▶ **JOB**: Gather up every line that includes the string "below".

— Begin —

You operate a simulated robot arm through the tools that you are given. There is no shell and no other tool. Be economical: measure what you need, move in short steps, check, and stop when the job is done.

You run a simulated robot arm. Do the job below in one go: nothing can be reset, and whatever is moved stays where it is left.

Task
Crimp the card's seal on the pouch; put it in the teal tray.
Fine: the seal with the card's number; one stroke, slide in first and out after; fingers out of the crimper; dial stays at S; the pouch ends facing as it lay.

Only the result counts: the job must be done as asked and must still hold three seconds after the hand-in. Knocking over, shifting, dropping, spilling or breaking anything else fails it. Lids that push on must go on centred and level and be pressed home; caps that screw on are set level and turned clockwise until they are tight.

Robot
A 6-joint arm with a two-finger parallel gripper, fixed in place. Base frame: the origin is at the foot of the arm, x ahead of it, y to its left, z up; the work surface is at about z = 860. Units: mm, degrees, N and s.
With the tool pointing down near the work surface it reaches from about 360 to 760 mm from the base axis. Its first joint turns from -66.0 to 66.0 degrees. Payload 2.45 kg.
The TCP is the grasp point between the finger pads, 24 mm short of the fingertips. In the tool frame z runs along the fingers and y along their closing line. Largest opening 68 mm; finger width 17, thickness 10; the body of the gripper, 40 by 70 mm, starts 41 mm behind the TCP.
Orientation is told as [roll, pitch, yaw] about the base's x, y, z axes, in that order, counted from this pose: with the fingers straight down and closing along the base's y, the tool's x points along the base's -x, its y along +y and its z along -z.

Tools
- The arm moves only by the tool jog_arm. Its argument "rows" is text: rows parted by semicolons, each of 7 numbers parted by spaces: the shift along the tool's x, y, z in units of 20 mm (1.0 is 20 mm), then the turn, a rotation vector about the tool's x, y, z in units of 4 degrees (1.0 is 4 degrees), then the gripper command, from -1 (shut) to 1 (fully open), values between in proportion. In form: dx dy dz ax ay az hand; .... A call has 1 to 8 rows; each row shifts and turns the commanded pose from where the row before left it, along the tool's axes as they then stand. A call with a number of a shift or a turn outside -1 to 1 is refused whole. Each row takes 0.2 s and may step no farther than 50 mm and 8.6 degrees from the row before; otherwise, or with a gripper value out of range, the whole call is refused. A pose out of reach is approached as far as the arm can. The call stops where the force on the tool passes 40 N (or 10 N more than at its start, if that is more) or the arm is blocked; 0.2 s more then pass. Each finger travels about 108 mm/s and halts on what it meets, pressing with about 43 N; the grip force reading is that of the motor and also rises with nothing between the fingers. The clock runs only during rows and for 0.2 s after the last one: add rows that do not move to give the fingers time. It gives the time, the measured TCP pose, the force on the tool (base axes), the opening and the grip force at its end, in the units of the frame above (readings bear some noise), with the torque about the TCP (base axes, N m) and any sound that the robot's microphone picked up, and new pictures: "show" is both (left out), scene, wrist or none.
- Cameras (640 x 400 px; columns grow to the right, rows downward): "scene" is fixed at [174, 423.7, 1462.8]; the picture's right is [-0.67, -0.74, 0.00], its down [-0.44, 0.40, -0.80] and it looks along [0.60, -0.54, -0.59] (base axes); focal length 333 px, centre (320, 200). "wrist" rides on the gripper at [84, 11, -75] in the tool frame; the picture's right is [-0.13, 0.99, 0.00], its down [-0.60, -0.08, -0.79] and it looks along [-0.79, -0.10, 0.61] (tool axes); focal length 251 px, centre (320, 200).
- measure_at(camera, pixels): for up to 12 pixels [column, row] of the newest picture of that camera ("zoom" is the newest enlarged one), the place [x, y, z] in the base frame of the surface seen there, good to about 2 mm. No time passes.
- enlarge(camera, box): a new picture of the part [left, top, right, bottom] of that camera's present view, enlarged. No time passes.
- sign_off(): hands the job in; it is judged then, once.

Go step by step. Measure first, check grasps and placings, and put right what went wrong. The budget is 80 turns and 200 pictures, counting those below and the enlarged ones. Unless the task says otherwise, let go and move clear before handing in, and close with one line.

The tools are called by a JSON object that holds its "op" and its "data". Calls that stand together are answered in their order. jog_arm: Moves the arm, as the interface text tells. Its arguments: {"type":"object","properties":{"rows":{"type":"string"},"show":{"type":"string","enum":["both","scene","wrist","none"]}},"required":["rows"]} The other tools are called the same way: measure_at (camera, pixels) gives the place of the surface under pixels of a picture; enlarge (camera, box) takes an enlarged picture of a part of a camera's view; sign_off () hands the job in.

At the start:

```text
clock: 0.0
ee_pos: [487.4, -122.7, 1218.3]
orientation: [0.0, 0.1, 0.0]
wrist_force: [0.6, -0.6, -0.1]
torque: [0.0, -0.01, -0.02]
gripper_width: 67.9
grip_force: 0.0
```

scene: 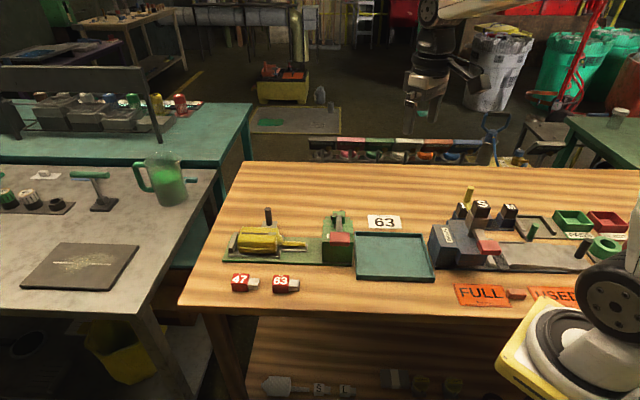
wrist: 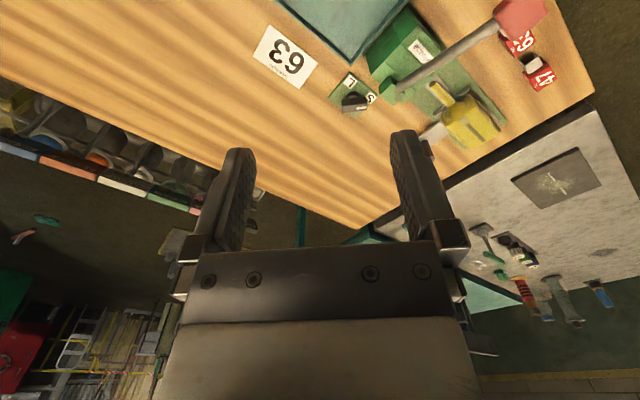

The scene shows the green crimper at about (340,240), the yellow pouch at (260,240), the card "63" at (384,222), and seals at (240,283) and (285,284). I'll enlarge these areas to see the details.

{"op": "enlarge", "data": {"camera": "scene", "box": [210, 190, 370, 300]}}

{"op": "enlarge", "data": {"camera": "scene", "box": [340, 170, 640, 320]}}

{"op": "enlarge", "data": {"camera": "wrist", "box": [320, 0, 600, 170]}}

— End —
— Begin —

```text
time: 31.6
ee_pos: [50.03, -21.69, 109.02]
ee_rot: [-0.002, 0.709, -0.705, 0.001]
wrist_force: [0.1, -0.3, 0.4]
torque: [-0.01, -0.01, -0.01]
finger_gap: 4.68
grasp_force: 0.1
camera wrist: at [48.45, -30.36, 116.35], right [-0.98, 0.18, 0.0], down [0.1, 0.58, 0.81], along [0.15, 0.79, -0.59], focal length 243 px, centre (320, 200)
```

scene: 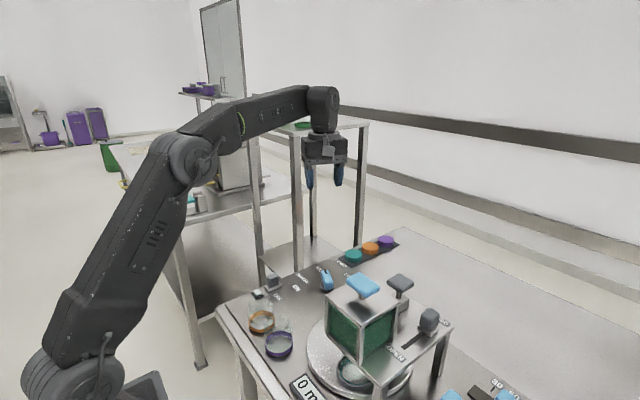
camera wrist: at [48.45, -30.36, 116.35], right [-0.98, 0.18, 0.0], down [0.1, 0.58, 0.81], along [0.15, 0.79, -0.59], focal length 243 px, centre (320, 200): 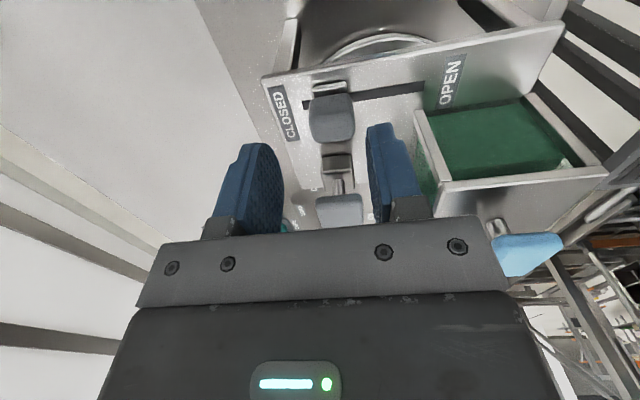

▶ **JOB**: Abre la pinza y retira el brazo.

— End —

▶ **EXERCISE ANSWER**:
You run a simulated robot arm. Do the job below in one go: nothing can be reset, and whatever is moved stays where it is left.
Go step by step. Measure first, check grasps and placings, and put right what went wrong. The budget is 80 turns and 200 pictures, counting those below and the enlarged ones. Unless the task says otherwise, let go and move clear before handing in, and close with one line.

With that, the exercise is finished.